Uploaded files become artifacts with an upload origin, so anything you attach in
chat is preserved and reachable later, not just consumed and forgotten.
Where artifacts live
Section titled “Where artifacts live”Artifacts have a home in the workspace — the Artifacts area (/artifacts).
From there you can browse the artifacts you have access to and open any one of
them.
Opening an artifact (/artifacts/[id]) shows it in a viewer chosen for its type:
- Markdown renders formatted, with the raw source available alongside.
- Plain text shows as readable text.
- PDFs open in the in-page viewer.
- Images display inline.
- Other types show a details card, with an external-open button when the artifact points at a connector-owned resource.
Every artifact detail view has a Download button so you can pull the file out when you need the original.
Because artifacts ride on the same ownership and scope model as everything else in Cinatra, an artifact made inside a Project stays with that Project’s work. See Projects and ownership.
Artifacts as agent inputs and outputs
Section titled “Artifacts as agent inputs and outputs”Artifacts move through agent work in two directions.
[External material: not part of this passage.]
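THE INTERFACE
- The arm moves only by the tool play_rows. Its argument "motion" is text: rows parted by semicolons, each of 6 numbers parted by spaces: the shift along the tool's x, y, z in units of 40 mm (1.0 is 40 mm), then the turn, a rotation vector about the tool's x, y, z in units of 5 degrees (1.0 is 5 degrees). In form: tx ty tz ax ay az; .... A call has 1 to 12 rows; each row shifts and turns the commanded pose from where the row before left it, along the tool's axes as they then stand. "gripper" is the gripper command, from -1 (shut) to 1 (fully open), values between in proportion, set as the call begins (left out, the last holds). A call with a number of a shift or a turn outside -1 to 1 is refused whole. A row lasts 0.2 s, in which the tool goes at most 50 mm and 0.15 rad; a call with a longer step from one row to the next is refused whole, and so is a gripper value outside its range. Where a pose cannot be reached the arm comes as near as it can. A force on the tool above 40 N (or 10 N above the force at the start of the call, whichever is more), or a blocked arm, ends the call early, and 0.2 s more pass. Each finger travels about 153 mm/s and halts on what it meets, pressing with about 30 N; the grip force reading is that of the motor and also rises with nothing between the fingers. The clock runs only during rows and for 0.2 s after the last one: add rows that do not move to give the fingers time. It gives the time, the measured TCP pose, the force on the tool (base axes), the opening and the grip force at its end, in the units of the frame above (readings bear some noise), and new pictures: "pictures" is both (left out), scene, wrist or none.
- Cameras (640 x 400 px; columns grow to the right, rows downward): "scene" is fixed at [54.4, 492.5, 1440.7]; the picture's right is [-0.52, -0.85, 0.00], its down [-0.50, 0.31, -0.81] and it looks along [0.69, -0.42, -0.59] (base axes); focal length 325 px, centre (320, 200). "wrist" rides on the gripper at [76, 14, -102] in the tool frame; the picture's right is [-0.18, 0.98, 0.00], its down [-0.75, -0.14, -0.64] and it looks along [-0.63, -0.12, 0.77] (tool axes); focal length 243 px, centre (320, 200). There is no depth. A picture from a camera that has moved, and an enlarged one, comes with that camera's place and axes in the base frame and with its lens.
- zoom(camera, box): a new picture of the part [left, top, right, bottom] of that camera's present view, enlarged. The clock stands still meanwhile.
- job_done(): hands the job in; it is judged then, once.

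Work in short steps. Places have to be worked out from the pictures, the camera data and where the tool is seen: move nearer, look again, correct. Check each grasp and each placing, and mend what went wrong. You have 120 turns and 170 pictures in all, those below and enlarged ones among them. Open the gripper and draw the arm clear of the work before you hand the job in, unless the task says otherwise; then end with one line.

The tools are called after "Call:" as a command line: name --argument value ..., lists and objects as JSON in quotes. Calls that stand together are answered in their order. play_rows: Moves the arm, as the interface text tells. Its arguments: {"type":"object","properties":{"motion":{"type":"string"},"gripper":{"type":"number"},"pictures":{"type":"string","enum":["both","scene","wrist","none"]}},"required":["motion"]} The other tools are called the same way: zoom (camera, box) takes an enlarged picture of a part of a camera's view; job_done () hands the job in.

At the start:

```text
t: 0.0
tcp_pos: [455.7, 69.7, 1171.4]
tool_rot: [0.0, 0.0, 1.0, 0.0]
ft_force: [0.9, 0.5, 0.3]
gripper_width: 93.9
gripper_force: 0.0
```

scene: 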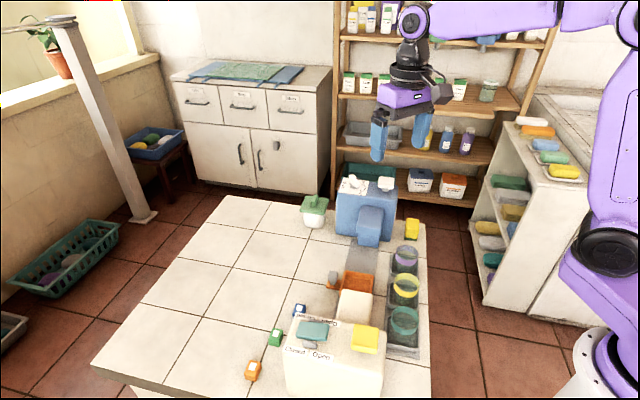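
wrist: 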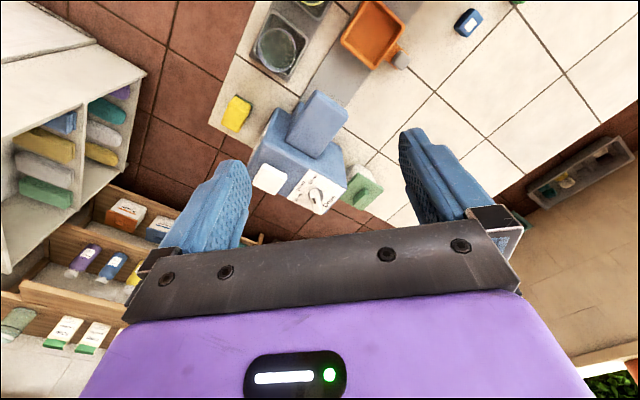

As inputs (context). When an agent run needs grounding material — a brief, a source document, a prior draft — it consumes artifacts as context. The reference is pinned to a specific version at the moment it is selected, so a run always works from the exact content it was given, even if the artifact is edited later. Some agents declare what kinds of artifact each input slot accepts, and the workspace resolves the right artifact for the slot when the run starts.
As outputs. When an agent produces a deliverable — a written draft, a
generated image, a compiled document — it is written back as an artifact with an
agent_generated origin. It then behaves like any other artifact: you can open it,
read it, download it, edit it (creating a new version), and attach it to a later
conversation.
This is what lets work compound. An agent’s output becomes the next agent’s input; a file you uploaded this morning grounds a run this afternoon; a draft you edited by hand is the version the next step builds on.
Sharing and permissions
Section titled “Sharing and permissions”Artifacts follow the same access rules as the rest of your work, so there is no separate “artifact sharing” system to learn:
- An artifact is owned at one of the ownership tiers (user, team, organization, or workspace) — see Projects and ownership for what those tiers mean.
- An artifact created inside a Project is scoped to that Project, and the people with access to the Project can reach it.
- Widening who can see an artifact is the same act as widening any owned resource — raise its tier or work inside a shared Project. If you need an artifact made visible more widely than your role allows, ask an admin.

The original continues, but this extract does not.